A house is better maintained when it’s lived in
So, for people who inherit a house, I implore you that the best way to take care of an inherited house is to occupy it. Occupy it, use it and visit it. Turn on the lights. Turn on the ceiling fans. Walk around the house. Turn on the air conditioner. Use the house. Mow the grass.
This is kind of stepping out of the taxation. Forgive me, but it’s just another possible article or addition that I need to add to our series. But take care of a house that is empty or use it. Of course, being a rented property is a possibility, but some people are not apt to be landlords. So, the best bet would be to go ahead and sell it to someone who is going to use it.
We have actually run into a lot of people who have called us and asked us to buy the property that they inherited from a family member. Unfortunately, the family member died two or three years ago and they haven’t done anything to the house. They haven’t even been in the same state.

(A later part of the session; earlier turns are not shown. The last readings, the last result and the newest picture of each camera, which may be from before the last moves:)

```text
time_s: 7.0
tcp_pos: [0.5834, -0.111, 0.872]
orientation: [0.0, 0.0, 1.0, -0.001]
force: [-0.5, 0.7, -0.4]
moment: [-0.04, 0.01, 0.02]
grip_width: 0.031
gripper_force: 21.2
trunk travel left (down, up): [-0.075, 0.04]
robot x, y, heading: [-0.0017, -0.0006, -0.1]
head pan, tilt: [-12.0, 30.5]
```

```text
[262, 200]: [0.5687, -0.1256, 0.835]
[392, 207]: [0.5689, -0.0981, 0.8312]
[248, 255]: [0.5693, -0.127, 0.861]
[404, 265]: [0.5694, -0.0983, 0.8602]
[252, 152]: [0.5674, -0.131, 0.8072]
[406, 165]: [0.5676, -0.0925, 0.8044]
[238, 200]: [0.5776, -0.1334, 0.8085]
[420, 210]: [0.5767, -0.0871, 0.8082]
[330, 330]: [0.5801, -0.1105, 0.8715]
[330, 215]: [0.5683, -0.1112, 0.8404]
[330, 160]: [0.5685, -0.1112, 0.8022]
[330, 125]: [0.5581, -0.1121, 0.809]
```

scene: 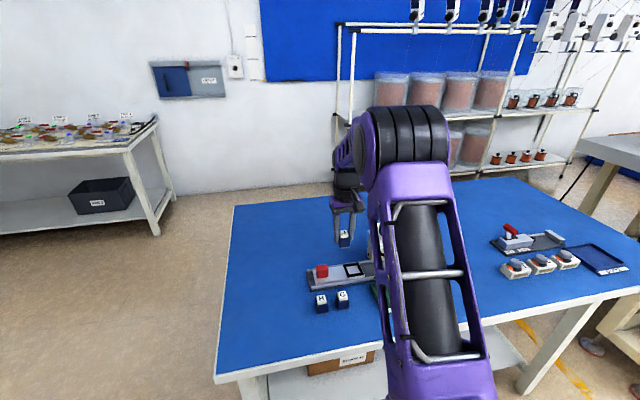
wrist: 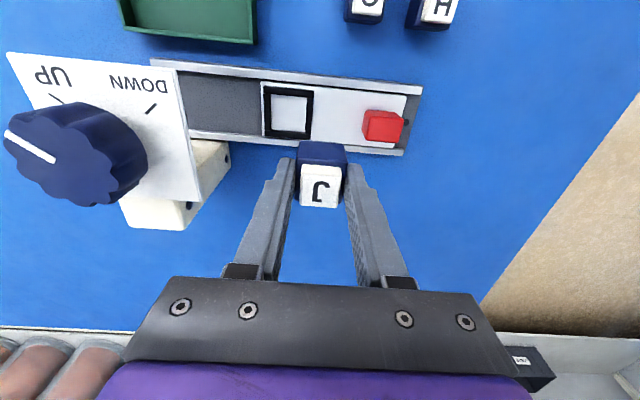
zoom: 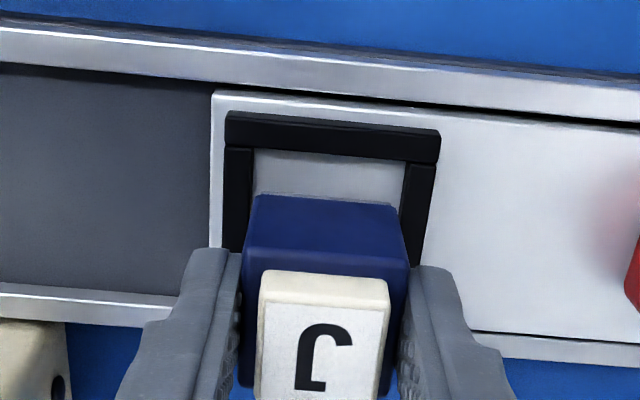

They’ve just let it sit. So, when I go to look at the house, there’s a tree on top of the house or there’s grass growing up through the driveway or concrete cracks. There are squirrels living in the attic. The spiders have taken up residence in the garage or in the crawlspace. Just all kinds of things that an empty house is going to collect.

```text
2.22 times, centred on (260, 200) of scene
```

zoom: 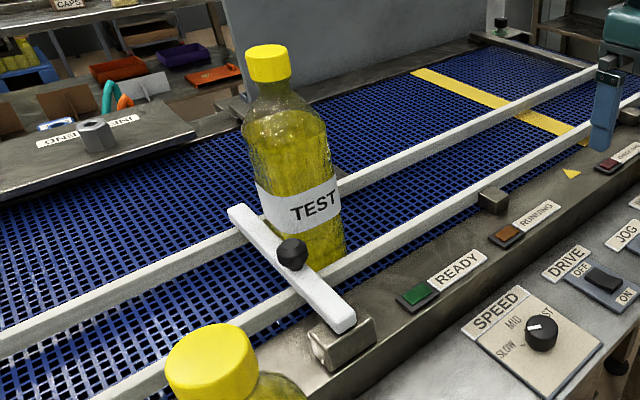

So, of course, we can’t buy the house for as much as we normally could because we have to fix all these. We have to declutter the house. We have to clean the driveway. We have to mow the grass. We have to cut the trees. We have to pull the tree off the roof. We have to fix the roof or to replace the roof. So, when things happen that involve an inherited house, make sure to take care of those necessities in a timely manner.
As for the taxation, it’s pretty cut and dried. Once the person that owns the house dies and it’s inherited by the family member, then the basis in which they bought the house jumps up to the new fair market value at the time of the death. So, if it’s $100,000 and you sell it for $100,000, you have a $100,000 with no taxable event. If it goes for more than $100,000, anything above that mark will become taxable.